Best: Don’t let work stress you out.
Jeff Gaines, author of Never Enough Nation: Managing Your Health, Wealth and Stress, says the key to leaving stress at the door is "not picking it up in the first place." For many, this seems easier said than done, but Gaines says there’s a big difference between real stress and manufactured stress -- the kind that’s really in your head. "Can’t pay your bills? Real stress," he says. "Worried about coworkers talking behind your back at the office? Manufactured. Seventy to 80 percent of stress is manufactured. These are things made up in your mind and getting in the way of real stress that you should be paying attention to.

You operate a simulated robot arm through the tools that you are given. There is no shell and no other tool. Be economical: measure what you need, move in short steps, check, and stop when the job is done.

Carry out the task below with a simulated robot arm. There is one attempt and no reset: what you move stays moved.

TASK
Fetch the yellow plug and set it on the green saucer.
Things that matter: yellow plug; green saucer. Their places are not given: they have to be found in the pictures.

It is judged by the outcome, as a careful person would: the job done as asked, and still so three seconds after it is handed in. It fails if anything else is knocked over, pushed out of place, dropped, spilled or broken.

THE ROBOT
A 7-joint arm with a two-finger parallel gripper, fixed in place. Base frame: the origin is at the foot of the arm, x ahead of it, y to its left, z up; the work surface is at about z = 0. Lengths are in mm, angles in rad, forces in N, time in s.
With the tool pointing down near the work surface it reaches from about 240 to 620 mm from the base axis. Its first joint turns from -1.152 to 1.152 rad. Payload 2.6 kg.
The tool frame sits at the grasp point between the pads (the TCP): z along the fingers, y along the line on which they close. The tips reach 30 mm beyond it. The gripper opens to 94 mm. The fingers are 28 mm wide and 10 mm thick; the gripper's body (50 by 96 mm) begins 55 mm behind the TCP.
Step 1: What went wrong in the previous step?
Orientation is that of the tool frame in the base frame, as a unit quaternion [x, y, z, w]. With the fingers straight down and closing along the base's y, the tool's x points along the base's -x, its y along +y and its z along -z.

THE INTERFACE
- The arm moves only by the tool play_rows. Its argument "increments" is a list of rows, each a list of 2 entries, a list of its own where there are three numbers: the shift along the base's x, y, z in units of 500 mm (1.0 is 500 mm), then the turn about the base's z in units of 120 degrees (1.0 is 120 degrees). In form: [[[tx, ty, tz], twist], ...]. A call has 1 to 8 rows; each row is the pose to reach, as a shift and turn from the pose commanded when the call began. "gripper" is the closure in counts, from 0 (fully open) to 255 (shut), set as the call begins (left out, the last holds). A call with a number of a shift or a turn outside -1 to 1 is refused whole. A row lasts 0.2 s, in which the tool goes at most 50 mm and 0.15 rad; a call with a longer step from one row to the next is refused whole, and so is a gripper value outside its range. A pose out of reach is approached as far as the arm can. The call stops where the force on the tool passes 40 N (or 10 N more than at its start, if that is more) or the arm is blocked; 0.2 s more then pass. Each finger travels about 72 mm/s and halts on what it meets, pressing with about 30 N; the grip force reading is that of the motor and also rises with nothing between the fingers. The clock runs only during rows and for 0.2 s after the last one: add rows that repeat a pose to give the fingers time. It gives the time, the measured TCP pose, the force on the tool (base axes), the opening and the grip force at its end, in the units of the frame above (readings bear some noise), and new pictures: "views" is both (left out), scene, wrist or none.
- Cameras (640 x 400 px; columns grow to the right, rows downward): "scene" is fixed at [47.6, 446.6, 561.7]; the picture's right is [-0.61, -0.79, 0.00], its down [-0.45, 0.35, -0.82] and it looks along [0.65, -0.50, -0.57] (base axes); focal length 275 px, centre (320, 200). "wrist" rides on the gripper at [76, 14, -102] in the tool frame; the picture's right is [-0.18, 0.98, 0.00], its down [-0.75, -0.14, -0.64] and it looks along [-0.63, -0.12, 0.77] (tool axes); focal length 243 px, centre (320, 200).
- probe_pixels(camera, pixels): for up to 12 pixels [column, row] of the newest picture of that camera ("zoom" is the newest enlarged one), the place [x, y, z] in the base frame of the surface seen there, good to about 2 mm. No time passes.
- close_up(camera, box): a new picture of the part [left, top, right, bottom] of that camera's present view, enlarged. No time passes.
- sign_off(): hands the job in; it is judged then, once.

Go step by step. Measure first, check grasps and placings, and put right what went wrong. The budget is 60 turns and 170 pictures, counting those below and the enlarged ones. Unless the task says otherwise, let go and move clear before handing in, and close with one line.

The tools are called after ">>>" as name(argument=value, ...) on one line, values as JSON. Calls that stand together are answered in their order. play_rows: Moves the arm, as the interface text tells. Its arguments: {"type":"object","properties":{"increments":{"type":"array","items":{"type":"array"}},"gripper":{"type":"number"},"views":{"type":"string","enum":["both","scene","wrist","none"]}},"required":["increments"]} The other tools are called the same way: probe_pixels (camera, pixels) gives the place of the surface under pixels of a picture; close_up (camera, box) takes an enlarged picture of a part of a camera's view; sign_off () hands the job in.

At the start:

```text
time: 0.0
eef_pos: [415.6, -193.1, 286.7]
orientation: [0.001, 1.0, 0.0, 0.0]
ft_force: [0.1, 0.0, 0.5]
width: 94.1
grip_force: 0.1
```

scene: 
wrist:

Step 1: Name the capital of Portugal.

The problem is, many people have too much manufactured stress crowding in, making it more difficult to discern which is real, which is manufactured -- and what to do about either one."
Lauren E. Miller, author of 5 Minutes to Stress Relief, says stress is something we just have to grab by the horns and tame. "Nothing has the power to define your worth and value unless you allow it to, so be the gatekeeper of your thoughts," she says. "Your thoughts form your choices, and by your choices you form your life." Decide which stressors are real, make changes, and put the rest out of your mind. That’s the goal.
Surprisingly, younger Americans are feeling stress more than older generations. USA Today reports that although stress levels for most Americans are falling, Millennials (those aged 18 to 33) are feeling an uptick in stress-related issues such as depression and anxiety. The main culprit? Work.
That said, the moral of this story is to strive for stress-free downtime by cleaning mental house after work. "It’s important to come home with a clear head," says Hanley. "Evenings are the only times that are truly yours during the week. You deserve to actually enjoy them and to give yourself downtime so you can savor your personal life and so you can be fresh for tomorrow at work."
I think that guy I come home to each night would agree.